As most of you know, I love dancing and wish I had neer given it up for sports, though I would not give up the time I spent in sports.  Well, short version of a story first.  Then the slightly longer one.

I say all the time that I miss dancing and wish I had kept up with it. God says here you go. I am like…whoa, only a few days of practicing and this is not the easiest thing when it has been a while. God replies, it is not that bad really, you can do it. I leave the first practice I was at, where the student caught me up, thinking…oh my goodness, but I did ask for it I guess.
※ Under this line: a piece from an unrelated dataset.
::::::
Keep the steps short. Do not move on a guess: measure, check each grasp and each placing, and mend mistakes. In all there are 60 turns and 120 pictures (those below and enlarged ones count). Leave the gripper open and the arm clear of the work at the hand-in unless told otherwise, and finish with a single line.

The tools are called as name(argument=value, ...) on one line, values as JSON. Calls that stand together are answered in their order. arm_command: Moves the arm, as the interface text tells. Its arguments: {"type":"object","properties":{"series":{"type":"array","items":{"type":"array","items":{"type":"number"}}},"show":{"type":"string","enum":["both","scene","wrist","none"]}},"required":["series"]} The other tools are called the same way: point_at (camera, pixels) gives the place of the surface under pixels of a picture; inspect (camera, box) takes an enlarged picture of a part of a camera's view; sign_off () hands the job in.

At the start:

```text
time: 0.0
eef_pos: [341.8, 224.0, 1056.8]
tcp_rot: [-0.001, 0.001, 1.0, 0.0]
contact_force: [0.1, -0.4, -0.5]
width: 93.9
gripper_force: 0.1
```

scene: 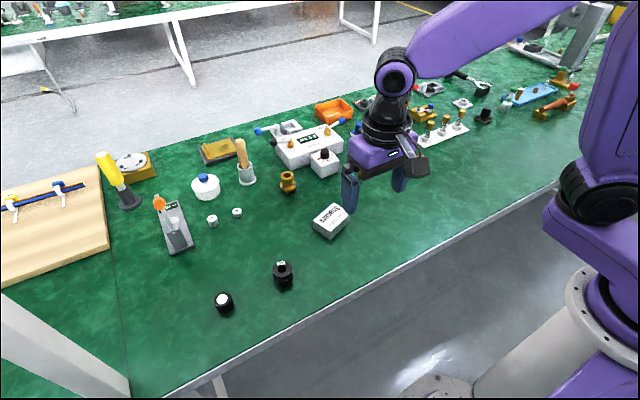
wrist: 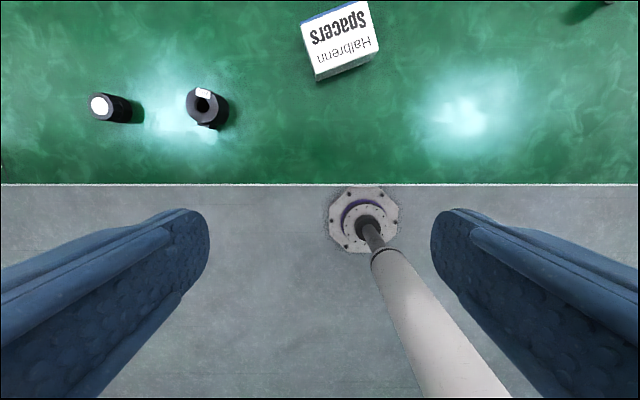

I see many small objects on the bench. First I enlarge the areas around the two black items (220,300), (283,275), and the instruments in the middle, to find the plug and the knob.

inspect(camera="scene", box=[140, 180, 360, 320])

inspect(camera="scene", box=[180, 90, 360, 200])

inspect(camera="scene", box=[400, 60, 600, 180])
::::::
Mary, please help me!

Basically, whenever I see people dancing as I once did, I wish I was with them and had continued lessons so that I would be better as time went on.  In my heart I am always dancing.  I hear a song and I want to dance to it, to sing, to be creative.  When I went in to help with the music class after lunch yesterday, the two students were finishing up practicing.  I commented to them about how good it look and that I once danced, so it made me smile to see them and mad me miss it a little.  The one who choreographed the dance and was teaching the other said something about dancing with them.  I was like, I don’t think so really.

Today, Sister came to me and asked if I wanted to do it.  Of course, I had not expected it.  I stuttered an I don’t know.  If you were to know who I am talking about, the “I don’t know” does not work when next Thursday is the prayer service this is a part of.  It ended with the can do it with either one or three dancers and there is only two right now with a maybe for a third.  She suggested that I come and see it at least.  That being said, I ate really fast what I could in two minutes and ran off to the chapel.  The moment I walked in, the student who created the dance said something along the lines of “good, you are going to dance with us!?”  That was it.  I was told there was no third person, so I would do it.  It is a two and a half minute dance, which is more dancing than one thinks.  She showed me the whole dance (minus the few small parts she still has to figure out) during second lunch.  Now…I have minimal time to remember it and practice.  Mary Help of Christians, help this poor soul remember her dancing body and do the best possible.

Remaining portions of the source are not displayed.